Data:
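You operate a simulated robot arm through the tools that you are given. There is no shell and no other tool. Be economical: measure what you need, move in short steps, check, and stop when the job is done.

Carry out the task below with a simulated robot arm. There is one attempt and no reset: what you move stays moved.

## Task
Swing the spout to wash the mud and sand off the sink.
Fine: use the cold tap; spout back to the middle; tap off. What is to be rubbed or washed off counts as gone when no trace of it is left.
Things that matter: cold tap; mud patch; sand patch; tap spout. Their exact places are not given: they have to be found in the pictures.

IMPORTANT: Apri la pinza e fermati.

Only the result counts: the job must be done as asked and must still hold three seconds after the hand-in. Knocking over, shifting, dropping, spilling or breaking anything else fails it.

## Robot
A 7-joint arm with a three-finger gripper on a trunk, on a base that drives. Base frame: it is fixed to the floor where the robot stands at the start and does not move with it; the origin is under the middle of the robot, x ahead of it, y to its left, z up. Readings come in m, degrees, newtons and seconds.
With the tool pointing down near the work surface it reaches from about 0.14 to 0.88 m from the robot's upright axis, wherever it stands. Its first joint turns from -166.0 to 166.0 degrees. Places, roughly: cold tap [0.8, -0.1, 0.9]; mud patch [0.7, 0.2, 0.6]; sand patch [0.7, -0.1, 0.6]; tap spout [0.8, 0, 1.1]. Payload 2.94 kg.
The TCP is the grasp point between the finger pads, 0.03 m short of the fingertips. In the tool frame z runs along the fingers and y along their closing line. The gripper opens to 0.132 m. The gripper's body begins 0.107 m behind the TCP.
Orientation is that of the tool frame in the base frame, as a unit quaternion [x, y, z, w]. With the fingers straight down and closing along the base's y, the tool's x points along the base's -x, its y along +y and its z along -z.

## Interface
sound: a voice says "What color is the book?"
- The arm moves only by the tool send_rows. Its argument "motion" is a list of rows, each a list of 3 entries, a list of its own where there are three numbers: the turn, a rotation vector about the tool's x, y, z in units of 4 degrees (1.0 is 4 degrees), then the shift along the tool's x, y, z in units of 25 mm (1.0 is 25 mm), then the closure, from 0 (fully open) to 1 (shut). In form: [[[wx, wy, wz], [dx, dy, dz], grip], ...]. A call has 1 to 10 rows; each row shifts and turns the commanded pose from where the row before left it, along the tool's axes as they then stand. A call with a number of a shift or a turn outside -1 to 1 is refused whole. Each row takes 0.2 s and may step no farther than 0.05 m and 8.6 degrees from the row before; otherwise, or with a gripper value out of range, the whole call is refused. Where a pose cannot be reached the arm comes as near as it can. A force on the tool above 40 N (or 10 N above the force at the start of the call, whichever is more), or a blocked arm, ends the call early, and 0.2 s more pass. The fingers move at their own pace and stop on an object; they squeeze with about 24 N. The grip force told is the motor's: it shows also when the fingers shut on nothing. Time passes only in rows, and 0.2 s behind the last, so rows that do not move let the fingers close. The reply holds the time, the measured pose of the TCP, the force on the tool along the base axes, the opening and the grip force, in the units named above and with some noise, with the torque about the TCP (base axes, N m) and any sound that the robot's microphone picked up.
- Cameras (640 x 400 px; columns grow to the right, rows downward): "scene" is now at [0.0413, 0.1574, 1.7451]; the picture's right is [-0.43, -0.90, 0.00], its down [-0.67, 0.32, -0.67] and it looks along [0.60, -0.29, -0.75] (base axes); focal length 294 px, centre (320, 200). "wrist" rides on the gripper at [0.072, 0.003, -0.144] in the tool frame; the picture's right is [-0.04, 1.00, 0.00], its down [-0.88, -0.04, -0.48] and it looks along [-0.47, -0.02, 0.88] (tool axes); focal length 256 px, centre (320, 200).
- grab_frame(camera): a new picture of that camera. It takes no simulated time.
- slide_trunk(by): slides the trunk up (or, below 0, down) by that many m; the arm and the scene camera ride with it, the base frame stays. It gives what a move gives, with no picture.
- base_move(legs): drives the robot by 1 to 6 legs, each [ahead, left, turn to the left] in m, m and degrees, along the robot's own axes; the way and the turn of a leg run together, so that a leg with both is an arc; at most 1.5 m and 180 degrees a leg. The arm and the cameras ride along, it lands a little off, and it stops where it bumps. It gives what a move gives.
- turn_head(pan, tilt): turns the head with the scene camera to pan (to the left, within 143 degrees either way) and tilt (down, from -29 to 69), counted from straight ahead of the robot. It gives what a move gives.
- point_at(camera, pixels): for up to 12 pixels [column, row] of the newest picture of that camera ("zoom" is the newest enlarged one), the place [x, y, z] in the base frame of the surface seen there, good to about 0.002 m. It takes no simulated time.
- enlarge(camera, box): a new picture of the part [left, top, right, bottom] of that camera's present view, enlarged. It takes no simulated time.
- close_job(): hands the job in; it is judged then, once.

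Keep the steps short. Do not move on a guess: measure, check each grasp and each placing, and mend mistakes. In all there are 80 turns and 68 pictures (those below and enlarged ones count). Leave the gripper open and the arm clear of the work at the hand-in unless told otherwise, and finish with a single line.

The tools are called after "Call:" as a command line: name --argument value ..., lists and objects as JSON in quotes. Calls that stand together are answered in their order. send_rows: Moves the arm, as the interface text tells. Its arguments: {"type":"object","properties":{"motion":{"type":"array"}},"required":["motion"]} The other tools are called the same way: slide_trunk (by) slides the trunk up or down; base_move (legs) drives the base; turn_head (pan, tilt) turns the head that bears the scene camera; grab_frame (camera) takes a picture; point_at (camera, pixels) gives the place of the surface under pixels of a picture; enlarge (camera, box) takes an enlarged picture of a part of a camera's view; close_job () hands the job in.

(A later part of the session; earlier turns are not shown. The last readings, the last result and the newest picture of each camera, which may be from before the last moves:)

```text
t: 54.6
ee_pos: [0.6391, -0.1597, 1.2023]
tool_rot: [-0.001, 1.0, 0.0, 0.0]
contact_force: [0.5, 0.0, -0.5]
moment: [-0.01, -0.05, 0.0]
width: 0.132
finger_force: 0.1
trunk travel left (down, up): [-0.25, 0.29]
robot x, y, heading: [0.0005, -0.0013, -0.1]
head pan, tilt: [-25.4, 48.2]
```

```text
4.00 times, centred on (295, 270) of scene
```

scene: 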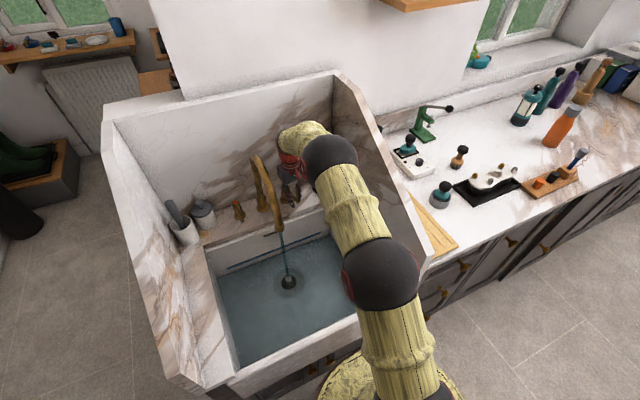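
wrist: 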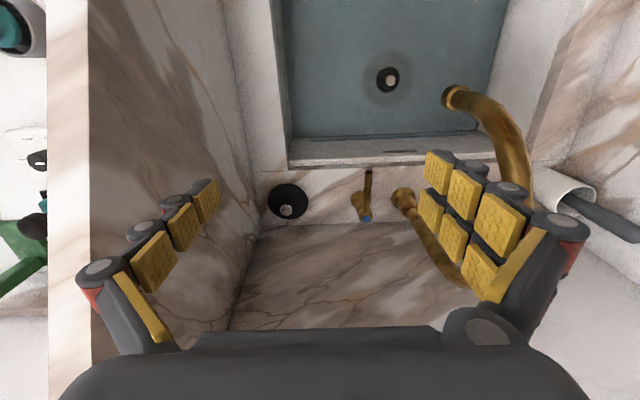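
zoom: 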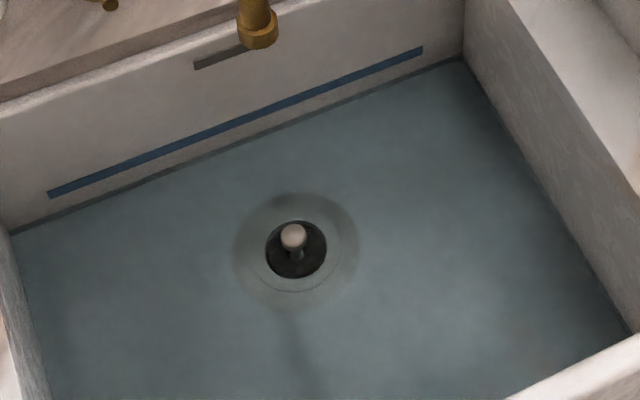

Excerpt provided:
Family pets, especially our feline friends are often blamed for allergies and breathing problems in people. Did you know, that our household environment can trigger allergies in cats? Research has shown that cigarette smoke, human dandruff, household dust and even some cat litters can cause asthma attacks and inflammation of the airways in our feline friends.

What is feline asthma?

Feline asthma is described as a chronic inflammation of the small passageways of the lungs. These passageways thicken and collapse when a cat inhales making it difficult for them to breath freely. 
There are varying degrees of asthma in cats. At first glance you may think that your cat is attempting to cough up a hairball, however the body posture of a cat suffering an asthma attack is somewhat different. The cat’s body may be hunched over in a prayer position, their neck will be low to the ground and extended in an effort to clear the airway. Coughing, wheezing or laboured breathing can be symptomatic of an asthma attack also.   

What can cause as asthma attack?

Asthma can be triggered in our cats by a number of various allergens in the air including tree pollens, cigarette smoke, dust, perfumes or aerosols and even human dandruff. Overexertion can also trigger an attack in our felines. 
Asthma-like symptoms in cats can also be associated with other diseases, including heartworm, parasites, obesity or even a heart condition so being able to identify the symptoms is important. 

What are the symptoms of asthma in my cat?

  • Coughing and wheezing
  • Laboured breathing
  • Gasping for breath
  • Lethargy 


What should I do if I suspect my cat suffers from asthma?

Contact your local Greencross Vets pet care team, they will be able to determine if it is in fact asthma that your cat suffers from or perhaps another respiratory disorder. A series of diagnostics tests may be required to determine or eliminate other conditions. The diagnostics tests may include but are not limited to; blood tests and/or chest X-ray in conjunction with a physical examination. 
Once the condition has been determined, your veterinarian will discuss what treatment plan is best suited to your feline friend and the environment of which they live.

What to produce:
Pull out the sentences of the excerpt provided that run from "What are the" through "a physical examination." and give them unchanged.

Complete response:
What are the symptoms of asthma in my cat?

  • Coughing and wheezing
  • Laboured breathing
  • Gasping for breath
  • Lethargy 


What should I do if I suspect my cat suffers from asthma?

Contact your local Greencross Vets pet care team, they will be able to determine if it is in fact asthma that your cat suffers from or perhaps another respiratory disorder. A series of diagnostics tests may be required to determine or eliminate other conditions. The diagnostics tests may include but are not limited to; blood tests and/or chest X-ray in conjunction with a physical examination.